* _What you are asked to do_: Retype each line exactly. Skip images.
..............................
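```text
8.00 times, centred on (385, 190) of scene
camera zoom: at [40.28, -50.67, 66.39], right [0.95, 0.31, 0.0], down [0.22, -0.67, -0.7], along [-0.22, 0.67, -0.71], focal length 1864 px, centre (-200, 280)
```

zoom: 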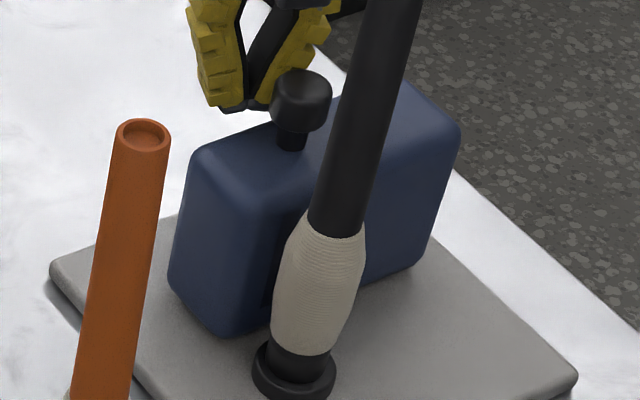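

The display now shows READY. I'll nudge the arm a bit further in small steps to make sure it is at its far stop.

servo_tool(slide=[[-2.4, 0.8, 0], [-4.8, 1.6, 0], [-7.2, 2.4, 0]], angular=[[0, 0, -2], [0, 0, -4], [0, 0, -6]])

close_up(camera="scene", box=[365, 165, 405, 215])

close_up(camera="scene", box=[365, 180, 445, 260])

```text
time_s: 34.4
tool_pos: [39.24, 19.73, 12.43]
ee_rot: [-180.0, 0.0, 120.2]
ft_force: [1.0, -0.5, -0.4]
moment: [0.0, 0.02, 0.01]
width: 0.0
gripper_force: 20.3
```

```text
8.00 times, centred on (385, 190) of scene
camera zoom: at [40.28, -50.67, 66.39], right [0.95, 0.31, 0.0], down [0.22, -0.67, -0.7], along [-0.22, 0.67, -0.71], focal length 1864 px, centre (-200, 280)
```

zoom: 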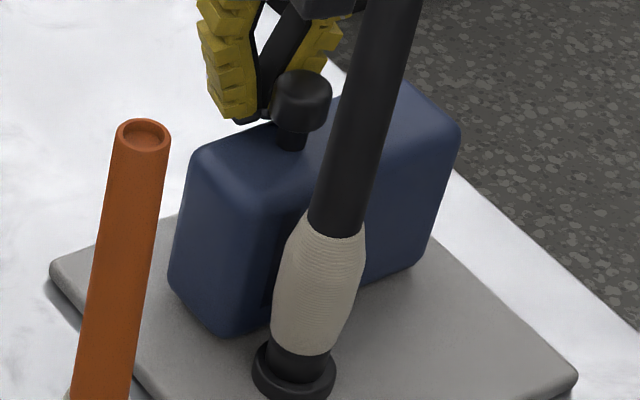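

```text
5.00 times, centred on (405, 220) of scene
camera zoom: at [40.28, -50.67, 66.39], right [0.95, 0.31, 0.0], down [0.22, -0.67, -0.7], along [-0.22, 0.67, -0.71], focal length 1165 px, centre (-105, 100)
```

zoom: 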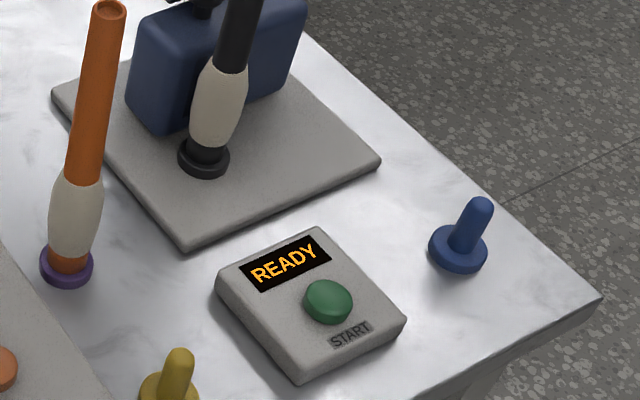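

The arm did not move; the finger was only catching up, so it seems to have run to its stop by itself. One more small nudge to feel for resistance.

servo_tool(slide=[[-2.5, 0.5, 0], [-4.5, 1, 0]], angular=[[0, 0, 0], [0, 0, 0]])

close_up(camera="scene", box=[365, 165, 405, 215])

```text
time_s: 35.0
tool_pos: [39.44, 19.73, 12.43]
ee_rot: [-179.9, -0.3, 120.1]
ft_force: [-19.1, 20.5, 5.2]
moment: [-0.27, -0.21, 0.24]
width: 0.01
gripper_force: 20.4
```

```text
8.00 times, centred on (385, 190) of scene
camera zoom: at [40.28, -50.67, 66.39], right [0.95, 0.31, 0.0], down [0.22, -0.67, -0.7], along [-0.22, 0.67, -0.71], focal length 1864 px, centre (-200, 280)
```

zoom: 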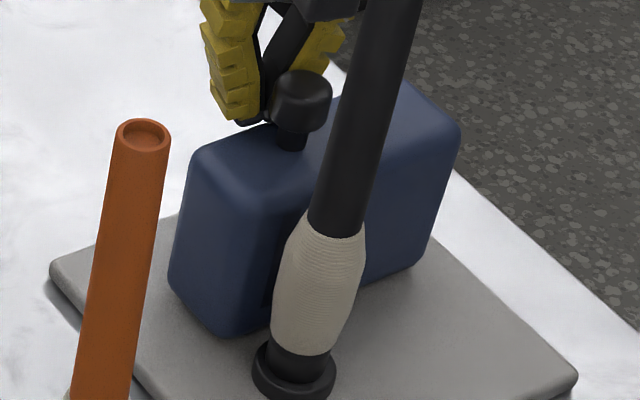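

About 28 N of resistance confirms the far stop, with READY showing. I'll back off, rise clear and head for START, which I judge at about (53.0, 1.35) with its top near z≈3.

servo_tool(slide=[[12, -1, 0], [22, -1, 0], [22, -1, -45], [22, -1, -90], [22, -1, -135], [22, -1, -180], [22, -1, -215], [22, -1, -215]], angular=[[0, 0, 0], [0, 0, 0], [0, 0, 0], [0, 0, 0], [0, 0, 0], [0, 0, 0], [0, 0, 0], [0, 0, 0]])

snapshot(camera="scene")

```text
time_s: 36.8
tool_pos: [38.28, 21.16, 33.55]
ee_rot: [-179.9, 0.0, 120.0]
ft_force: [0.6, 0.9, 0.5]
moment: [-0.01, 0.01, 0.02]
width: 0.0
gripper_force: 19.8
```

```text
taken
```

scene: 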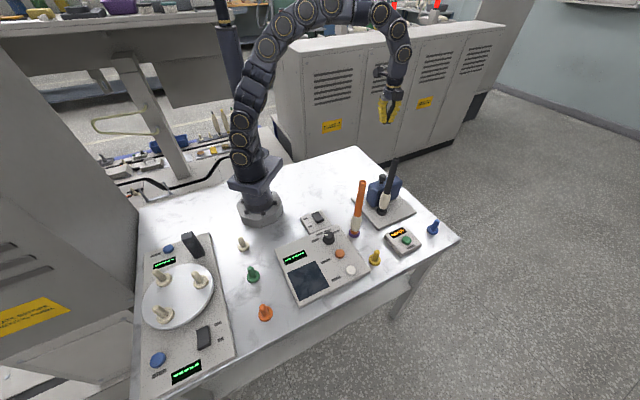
..............................
* _Exercise output_:
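```text
8.00 times, centred on (385, 190) of scene
camera zoom: at [40.28, -50.67, 66.39], right [0.95, 0.31, 0.0], down [0.22, -0.67, -0.7], along [-0.22, 0.67, -0.71], focal length 1864 px, centre (-200, 280)
```

zoom: 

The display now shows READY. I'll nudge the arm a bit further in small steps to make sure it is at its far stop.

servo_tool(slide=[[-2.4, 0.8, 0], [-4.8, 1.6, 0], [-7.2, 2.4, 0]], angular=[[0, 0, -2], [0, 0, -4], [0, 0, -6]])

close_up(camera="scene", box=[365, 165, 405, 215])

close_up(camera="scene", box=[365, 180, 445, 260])

```text
time_s: 34.4
tool_pos: [39.24, 19.73, 12.43]
ee_rot: [-180.0, 0.0, 120.2]
ft_force: [1.0, -0.5, -0.4]
moment: [0.0, 0.02, 0.01]
width: 0.0
gripper_force: 20.3
```

```text
8.00 times, centred on (385, 190) of scene
camera zoom: at [40.28, -50.67, 66.39], right [0.95, 0.31, 0.0], down [0.22, -0.67, -0.7], along [-0.22, 0.67, -0.71], focal length 1864 px, centre (-200, 280)
```

zoom: 

```text
5.00 times, centred on (405, 220) of scene
camera zoom: at [40.28, -50.67, 66.39], right [0.95, 0.31, 0.0], down [0.22, -0.67, -0.7], along [-0.22, 0.67, -0.71], focal length 1165 px, centre (-105, 100)
```

zoom: 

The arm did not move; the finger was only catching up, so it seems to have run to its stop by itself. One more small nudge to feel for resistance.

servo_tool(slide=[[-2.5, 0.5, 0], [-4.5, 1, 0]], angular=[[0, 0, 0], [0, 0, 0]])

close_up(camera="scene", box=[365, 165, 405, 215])

```text
time_s: 35.0
tool_pos: [39.44, 19.73, 12.43]
ee_rot: [-179.9, -0.3, 120.1]
ft_force: [-19.1, 20.5, 5.2]
moment: [-0.27, -0.21, 0.24]
width: 0.01
gripper_force: 20.4
```

```text
8.00 times, centred on (385, 190) of scene
camera zoom: at [40.28, -50.67, 66.39], right [0.95, 0.31, 0.0], down [0.22, -0.67, -0.7], along [-0.22, 0.67, -0.71], focal length 1864 px, centre (-200, 280)
```

zoom: 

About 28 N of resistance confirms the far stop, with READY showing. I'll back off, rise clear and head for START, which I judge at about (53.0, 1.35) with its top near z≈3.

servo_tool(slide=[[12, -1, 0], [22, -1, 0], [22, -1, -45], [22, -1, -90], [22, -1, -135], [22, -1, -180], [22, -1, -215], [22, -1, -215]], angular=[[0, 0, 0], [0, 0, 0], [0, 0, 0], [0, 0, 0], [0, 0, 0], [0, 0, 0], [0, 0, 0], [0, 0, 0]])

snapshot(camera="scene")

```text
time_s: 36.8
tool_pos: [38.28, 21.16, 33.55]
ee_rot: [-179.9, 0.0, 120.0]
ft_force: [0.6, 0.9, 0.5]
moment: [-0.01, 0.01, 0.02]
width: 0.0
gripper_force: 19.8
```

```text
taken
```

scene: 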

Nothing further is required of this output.